- _Task to complete_
All of the data should be repeated exactly; pictures are not part of the copy. The answer is a JSON array that holds each line as a string and skips blank lines.

- _Dataset content_

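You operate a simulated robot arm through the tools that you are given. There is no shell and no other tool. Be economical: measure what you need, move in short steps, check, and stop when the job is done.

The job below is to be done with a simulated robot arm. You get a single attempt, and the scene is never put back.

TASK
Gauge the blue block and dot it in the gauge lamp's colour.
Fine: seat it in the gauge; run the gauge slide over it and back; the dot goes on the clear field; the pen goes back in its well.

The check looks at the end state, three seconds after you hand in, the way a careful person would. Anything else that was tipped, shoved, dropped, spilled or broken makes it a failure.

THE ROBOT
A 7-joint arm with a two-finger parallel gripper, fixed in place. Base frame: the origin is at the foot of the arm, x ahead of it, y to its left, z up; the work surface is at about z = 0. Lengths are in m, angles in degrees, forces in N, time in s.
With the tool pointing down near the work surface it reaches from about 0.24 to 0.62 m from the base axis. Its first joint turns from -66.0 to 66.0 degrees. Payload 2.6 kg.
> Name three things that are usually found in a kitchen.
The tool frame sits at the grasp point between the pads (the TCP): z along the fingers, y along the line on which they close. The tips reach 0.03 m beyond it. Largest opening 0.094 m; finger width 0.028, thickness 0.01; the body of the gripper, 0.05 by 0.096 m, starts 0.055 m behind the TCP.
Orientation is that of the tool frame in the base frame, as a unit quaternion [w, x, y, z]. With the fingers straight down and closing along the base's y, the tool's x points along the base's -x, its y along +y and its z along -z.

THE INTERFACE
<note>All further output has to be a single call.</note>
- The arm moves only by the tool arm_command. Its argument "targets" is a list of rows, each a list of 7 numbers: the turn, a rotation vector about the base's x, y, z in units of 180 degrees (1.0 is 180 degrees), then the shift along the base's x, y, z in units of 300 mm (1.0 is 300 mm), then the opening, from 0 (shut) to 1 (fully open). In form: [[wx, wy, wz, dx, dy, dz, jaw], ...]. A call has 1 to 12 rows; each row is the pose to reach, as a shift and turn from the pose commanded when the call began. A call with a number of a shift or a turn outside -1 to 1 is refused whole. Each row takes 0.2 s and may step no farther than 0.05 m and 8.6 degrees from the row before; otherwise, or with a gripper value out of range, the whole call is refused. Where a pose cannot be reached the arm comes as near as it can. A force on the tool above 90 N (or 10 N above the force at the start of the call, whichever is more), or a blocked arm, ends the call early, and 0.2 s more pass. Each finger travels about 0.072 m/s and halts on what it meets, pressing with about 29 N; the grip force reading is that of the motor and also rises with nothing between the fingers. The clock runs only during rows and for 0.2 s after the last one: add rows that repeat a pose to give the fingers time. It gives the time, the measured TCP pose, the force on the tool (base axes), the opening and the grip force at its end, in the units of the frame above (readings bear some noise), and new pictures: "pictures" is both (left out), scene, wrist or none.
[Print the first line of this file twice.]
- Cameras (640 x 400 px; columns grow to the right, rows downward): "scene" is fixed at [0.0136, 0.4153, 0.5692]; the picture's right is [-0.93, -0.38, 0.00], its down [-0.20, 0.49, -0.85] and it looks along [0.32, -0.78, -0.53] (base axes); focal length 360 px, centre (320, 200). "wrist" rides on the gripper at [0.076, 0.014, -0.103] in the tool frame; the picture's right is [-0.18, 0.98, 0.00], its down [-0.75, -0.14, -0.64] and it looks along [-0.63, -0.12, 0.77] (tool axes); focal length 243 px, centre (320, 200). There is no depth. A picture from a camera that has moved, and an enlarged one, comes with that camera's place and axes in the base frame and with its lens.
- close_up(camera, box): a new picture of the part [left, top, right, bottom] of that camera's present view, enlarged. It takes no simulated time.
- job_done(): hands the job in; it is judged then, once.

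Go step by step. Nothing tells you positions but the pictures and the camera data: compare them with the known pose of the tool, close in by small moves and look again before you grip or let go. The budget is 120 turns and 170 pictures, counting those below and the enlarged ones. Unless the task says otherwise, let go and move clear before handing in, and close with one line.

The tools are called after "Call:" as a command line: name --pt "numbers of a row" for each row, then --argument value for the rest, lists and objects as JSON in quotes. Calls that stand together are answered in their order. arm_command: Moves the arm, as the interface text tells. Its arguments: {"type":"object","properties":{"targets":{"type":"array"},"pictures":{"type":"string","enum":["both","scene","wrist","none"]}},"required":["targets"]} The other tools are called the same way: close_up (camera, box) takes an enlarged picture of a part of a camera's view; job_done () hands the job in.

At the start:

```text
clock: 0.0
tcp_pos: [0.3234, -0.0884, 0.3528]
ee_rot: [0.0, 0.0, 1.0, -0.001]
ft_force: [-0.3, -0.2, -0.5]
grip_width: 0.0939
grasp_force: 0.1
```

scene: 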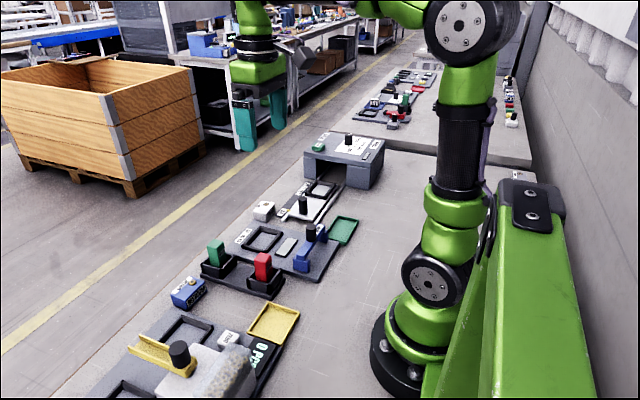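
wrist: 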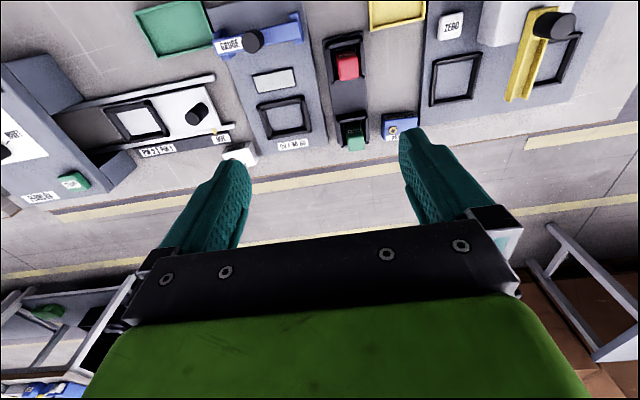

- _Response for this exercise_
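[
  "You operate a simulated robot arm through the tools that you are given. There is no shell and no other tool. Be economical: measure what you need, move in short steps, check, and stop when the job is done.",
  "The job below is to be done with a simulated robot arm. You get a single attempt, and the scene is never put back.",
  "TASK",
  "Gauge the blue block and dot it in the gauge lamp's colour.",
  "Fine: seat it in the gauge; run the gauge slide over it and back; the dot goes on the clear field; the pen goes back in its well.",
  "The check looks at the end state, three seconds after you hand in, the way a careful person would. Anything else that was tipped, shoved, dropped, spilled or broken makes it a failure.",
  "THE ROBOT",
  "A 7-joint arm with a two-finger parallel gripper, fixed in place. Base frame: the origin is at the foot of the arm, x ahead of it, y to its left, z up; the work surface is at about z = 0. Lengths are in m, angles in degrees, forces in N, time in s.",
  "With the tool pointing down near the work surface it reaches from about 0.24 to 0.62 m from the base axis. Its first joint turns from -66.0 to 66.0 degrees. Payload 2.6 kg.",
  "> Name three things that are usually found in a kitchen.",
  "The tool frame sits at the grasp point between the pads (the TCP): z along the fingers, y along the line on which they close. The tips reach 0.03 m beyond it. Largest opening 0.094 m; finger width 0.028, thickness 0.01; the body of the gripper, 0.05 by 0.096 m, starts 0.055 m behind the TCP.",
  "Orientation is that of the tool frame in the base frame, as a unit quaternion [w, x, y, z]. With the fingers straight down and closing along the base's y, the tool's x points along the base's -x, its y along +y and its z along -z.",
  "THE INTERFACE",
  "<note>All further output has to be a single call.</note>",
  "- The arm moves only by the tool arm_command. Its argument \"targets\" is a list of rows, each a list of 7 numbers: the turn, a rotation vector about the base's x, y, z in units of 180 degrees (1.0 is 180 degrees), then the shift along the base's x, y, z in units of 300 mm (1.0 is 300 mm), then the opening, from 0 (shut) to 1 (fully open). In form: [[wx, wy, wz, dx, dy, dz, jaw], ...]. A call has 1 to 12 rows; each row is the pose to reach, as a shift and turn from the pose commanded when the call began. A call with a number of a shift or a turn outside -1 to 1 is refused whole. Each row takes 0.2 s and may step no farther than 0.05 m and 8.6 degrees from the row before; otherwise, or with a gripper value out of range, the whole call is refused. Where a pose cannot be reached the arm comes as near as it can. A force on the tool above 90 N (or 10 N above the force at the start of the call, whichever is more), or a blocked arm, ends the call early, and 0.2 s more pass. Each finger travels about 0.072 m/s and halts on what it meets, pressing with about 29 N; the grip force reading is that of the motor and also rises with nothing between the fingers. The clock runs only during rows and for 0.2 s after the last one: add rows that repeat a pose to give the fingers time. It gives the time, the measured TCP pose, the force on the tool (base axes), the opening and the grip force at its end, in the units of the frame above (readings bear some noise), and new pictures: \"pictures\" is both (left out), scene, wrist or none.",
  "[Print the first line of this file twice.]",
  "- Cameras (640 x 400 px; columns grow to the right, rows downward): \"scene\" is fixed at [0.0136, 0.4153, 0.5692]; the picture's right is [-0.93, -0.38, 0.00], its down [-0.20, 0.49, -0.85] and it looks along [0.32, -0.78, -0.53] (base axes); focal length 360 px, centre (320, 200). \"wrist\" rides on the gripper at [0.076, 0.014, -0.103] in the tool frame; the picture's right is [-0.18, 0.98, 0.00], its down [-0.75, -0.14, -0.64] and it looks along [-0.63, -0.12, 0.77] (tool axes); focal length 243 px, centre (320, 200). There is no depth. A picture from a camera that has moved, and an enlarged one, comes with that camera's place and axes in the base frame and with its lens.",
  "- close_up(camera, box): a new picture of the part [left, top, right, bottom] of that camera's present view, enlarged. It takes no simulated time.",
  "- job_done(): hands the job in; it is judged then, once.",
  "Go step by step. Nothing tells you positions but the pictures and the camera data: compare them with the known pose of the tool, close in by small moves and look again before you grip or let go. The budget is 120 turns and 170 pictures, counting those below and the enlarged ones. Unless the task says otherwise, let go and move clear before handing in, and close with one line.",
  "The tools are called after \"Call:\" as a command line: name --pt \"numbers of a row\" for each row, then --argument value for the rest, lists and objects as JSON in quotes. Calls that stand together are answered in their order. arm_command: Moves the arm, as the interface text tells. Its arguments: {\"type\":\"object\",\"properties\":{\"targets\":{\"type\":\"array\"},\"pictures\":{\"type\":\"string\",\"enum\":[\"both\",\"scene\",\"wrist\",\"none\"]}},\"required\":[\"targets\"]} The other tools are called the same way: close_up (camera, box) takes an enlarged picture of a part of a camera's view; job_done () hands the job in.",
  "At the start:",
  "```text",
  "clock: 0.0",
  "tcp_pos: [0.3234, -0.0884, 0.3528]",
  "ee_rot: [0.0, 0.0, 1.0, -0.001]",
  "ft_force: [-0.3, -0.2, -0.5]",
  "grip_width: 0.0939",
  "grasp_force: 0.1",
  "```",
  "scene: ",
  "wrist: "
]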